▶ [Dataset extract]:
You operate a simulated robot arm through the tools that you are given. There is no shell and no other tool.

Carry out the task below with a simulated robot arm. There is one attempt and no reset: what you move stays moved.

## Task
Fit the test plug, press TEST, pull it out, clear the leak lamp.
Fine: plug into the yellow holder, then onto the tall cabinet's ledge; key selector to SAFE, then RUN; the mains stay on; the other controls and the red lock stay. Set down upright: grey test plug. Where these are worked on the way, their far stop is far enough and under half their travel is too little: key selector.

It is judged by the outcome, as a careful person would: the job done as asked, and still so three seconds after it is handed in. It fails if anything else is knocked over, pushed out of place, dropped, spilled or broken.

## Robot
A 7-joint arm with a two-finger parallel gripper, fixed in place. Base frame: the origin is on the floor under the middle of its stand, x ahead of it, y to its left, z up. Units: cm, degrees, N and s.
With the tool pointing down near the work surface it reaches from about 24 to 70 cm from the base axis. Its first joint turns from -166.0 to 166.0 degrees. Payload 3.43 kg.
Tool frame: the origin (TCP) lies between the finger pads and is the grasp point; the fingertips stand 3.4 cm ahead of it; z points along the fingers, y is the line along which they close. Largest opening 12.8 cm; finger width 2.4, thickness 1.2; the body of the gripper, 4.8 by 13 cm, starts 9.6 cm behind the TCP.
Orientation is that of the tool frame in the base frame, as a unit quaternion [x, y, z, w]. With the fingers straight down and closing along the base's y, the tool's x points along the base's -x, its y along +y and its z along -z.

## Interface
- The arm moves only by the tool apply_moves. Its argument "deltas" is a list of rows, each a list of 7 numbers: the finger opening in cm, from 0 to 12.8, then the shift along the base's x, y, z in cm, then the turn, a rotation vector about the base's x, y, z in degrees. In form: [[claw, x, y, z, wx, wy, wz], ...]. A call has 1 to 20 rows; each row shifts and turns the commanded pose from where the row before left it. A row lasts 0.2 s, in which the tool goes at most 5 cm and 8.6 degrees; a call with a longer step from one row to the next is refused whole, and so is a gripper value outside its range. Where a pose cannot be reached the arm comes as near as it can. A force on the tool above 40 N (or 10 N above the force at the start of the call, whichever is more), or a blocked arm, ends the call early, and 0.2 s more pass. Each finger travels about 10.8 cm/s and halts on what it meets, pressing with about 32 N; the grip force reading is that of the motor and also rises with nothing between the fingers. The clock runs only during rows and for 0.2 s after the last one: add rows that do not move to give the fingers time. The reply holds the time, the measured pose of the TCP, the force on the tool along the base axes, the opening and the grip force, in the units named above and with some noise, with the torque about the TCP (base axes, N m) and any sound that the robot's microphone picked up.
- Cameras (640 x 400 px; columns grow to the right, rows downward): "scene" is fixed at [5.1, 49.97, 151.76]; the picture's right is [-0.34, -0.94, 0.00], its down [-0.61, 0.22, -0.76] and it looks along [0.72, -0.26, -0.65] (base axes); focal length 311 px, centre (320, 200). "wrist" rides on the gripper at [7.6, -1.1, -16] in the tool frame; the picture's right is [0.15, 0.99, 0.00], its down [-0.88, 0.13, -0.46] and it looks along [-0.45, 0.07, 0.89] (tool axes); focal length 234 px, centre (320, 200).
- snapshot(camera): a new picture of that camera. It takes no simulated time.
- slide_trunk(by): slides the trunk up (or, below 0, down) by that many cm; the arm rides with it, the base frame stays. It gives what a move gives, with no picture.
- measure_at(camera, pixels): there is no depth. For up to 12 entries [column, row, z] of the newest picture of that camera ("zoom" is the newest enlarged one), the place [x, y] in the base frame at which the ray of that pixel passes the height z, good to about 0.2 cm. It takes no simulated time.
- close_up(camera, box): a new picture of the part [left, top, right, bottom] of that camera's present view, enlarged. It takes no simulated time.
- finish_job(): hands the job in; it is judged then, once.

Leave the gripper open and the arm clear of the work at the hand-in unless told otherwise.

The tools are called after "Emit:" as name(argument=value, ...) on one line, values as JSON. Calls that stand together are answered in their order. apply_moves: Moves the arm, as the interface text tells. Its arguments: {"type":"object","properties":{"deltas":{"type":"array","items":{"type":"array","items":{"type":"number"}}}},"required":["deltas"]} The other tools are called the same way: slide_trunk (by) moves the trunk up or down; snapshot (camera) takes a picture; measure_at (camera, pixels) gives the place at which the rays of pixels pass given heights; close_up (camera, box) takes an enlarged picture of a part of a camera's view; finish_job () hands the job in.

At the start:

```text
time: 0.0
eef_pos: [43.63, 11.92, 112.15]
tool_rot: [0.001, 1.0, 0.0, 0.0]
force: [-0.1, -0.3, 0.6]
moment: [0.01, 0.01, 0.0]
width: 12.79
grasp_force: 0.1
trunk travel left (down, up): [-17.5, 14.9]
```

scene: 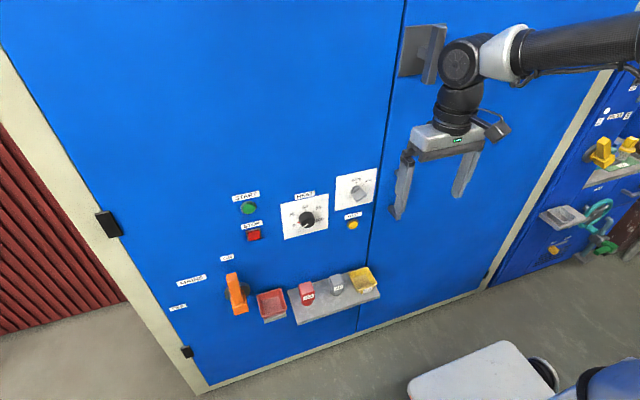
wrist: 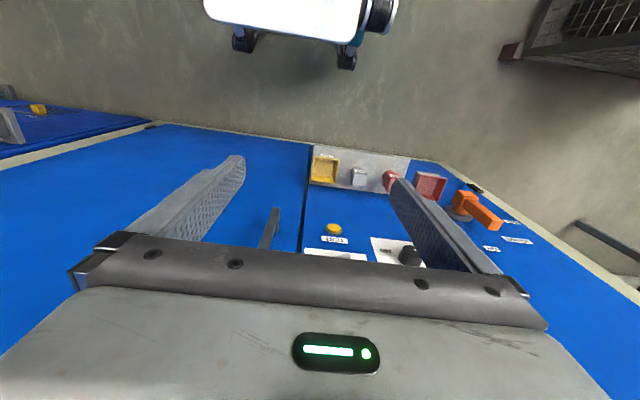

▶ [What needs to be done]: Each line of the data should be quoted exactly, with pictures left out.

▶ [Solution to this problem]:
You operate a simulated robot arm through the tools that you are given. There is no shell and no other tool.

Carry out the task below with a simulated robot arm. There is one attempt and no reset: what you move stays moved.

## Task
Fit the test plug, press TEST, pull it out, clear the leak lamp.
Fine: plug into the yellow holder, then onto the tall cabinet's ledge; key selector to SAFE, then RUN; the mains stay on; the other controls and the red lock stay. Set down upright: grey test plug. Where these are worked on the way, their far stop is far enough and under half their travel is too little: key selector.

It is judged by the outcome, as a careful person would: the job done as asked, and still so three seconds after it is handed in. It fails if anything else is knocked over, pushed out of place, dropped, spilled or broken.

## Robot
A 7-joint arm with a two-finger parallel gripper, fixed in place. Base frame: the origin is on the floor under the middle of its stand, x ahead of it, y to its left, z up. Units: cm, degrees, N and s.
With the tool pointing down near the work surface it reaches from about 24 to 70 cm from the base axis. Its first joint turns from -166.0 to 166.0 degrees. Payload 3.43 kg.
Tool frame: the origin (TCP) lies between the finger pads and is the grasp point; the fingertips stand 3.4 cm ahead of it; z points along the fingers, y is the line along which they close. Largest opening 12.8 cm; finger width 2.4, thickness 1.2; the body of the gripper, 4.8 by 13 cm, starts 9.6 cm behind the TCP.
Orientation is that of the tool frame in the base frame, as a unit quaternion [x, y, z, w]. With the fingers straight down and closing along the base's y, the tool's x points along the base's -x, its y along +y and its z along -z.

## Interface
- The arm moves only by the tool apply_moves. Its argument "deltas" is a list of rows, each a list of 7 numbers: the finger opening in cm, from 0 to 12.8, then the shift along the base's x, y, z in cm, then the turn, a rotation vector about the base's x, y, z in degrees. In form: [[claw, x, y, z, wx, wy, wz], ...]. A call has 1 to 20 rows; each row shifts and turns the commanded pose from where the row before left it. A row lasts 0.2 s, in which the tool goes at most 5 cm and 8.6 degrees; a call with a longer step from one row to the next is refused whole, and so is a gripper value outside its range. Where a pose cannot be reached the arm comes as near as it can. A force on the tool above 40 N (or 10 N above the force at the start of the call, whichever is more), or a blocked arm, ends the call early, and 0.2 s more pass. Each finger travels about 10.8 cm/s and halts on what it meets, pressing with about 32 N; the grip force reading is that of the motor and also rises with nothing between the fingers. The clock runs only during rows and for 0.2 s after the last one: add rows that do not move to give the fingers time. The reply holds the time, the measured pose of the TCP, the force on the tool along the base axes, the opening and the grip force, in the units named above and with some noise, with the torque about the TCP (base axes, N m) and any sound that the robot's microphone picked up.
- Cameras (640 x 400 px; columns grow to the right, rows downward): "scene" is fixed at [5.1, 49.97, 151.76]; the picture's right is [-0.34, -0.94, 0.00], its down [-0.61, 0.22, -0.76] and it looks along [0.72, -0.26, -0.65] (base axes); focal length 311 px, centre (320, 200). "wrist" rides on the gripper at [7.6, -1.1, -16] in the tool frame; the picture's right is [0.15, 0.99, 0.00], its down [-0.88, 0.13, -0.46] and it looks along [-0.45, 0.07, 0.89] (tool axes); focal length 234 px, centre (320, 200).
- snapshot(camera): a new picture of that camera. It takes no simulated time.
- slide_trunk(by): slides the trunk up (or, below 0, down) by that many cm; the arm rides with it, the base frame stays. It gives what a move gives, with no picture.
- measure_at(camera, pixels): there is no depth. For up to 12 entries [column, row, z] of the newest picture of that camera ("zoom" is the newest enlarged one), the place [x, y] in the base frame at which the ray of that pixel passes the height z, good to about 0.2 cm. It takes no simulated time.
- close_up(camera, box): a new picture of the part [left, top, right, bottom] of that camera's present view, enlarged. It takes no simulated time.
- finish_job(): hands the job in; it is judged then, once.

Leave the gripper open and the arm clear of the work at the hand-in unless told otherwise.

The tools are called after "Emit:" as name(argument=value, ...) on one line, values as JSON. Calls that stand together are answered in their order. apply_moves: Moves the arm, as the interface text tells. Its arguments: {"type":"object","properties":{"deltas":{"type":"array","items":{"type":"array","items":{"type":"number"}}}},"required":["deltas"]} The other tools are called the same way: slide_trunk (by) moves the trunk up or down; snapshot (camera) takes a picture; measure_at (camera, pixels) gives the place at which the rays of pixels pass given heights; close_up (camera, box) takes an enlarged picture of a part of a camera's view; finish_job () hands the job in.

At the start:

```text
time: 0.0
eef_pos: [43.63, 11.92, 112.15]
tool_rot: [0.001, 1.0, 0.0, 0.0]
force: [-0.1, -0.3, 0.6]
moment: [0.01, 0.01, 0.0]
width: 12.79
grasp_force: 0.1
trunk travel left (down, up): [-17.5, 14.9]
```

scene: 
wrist: 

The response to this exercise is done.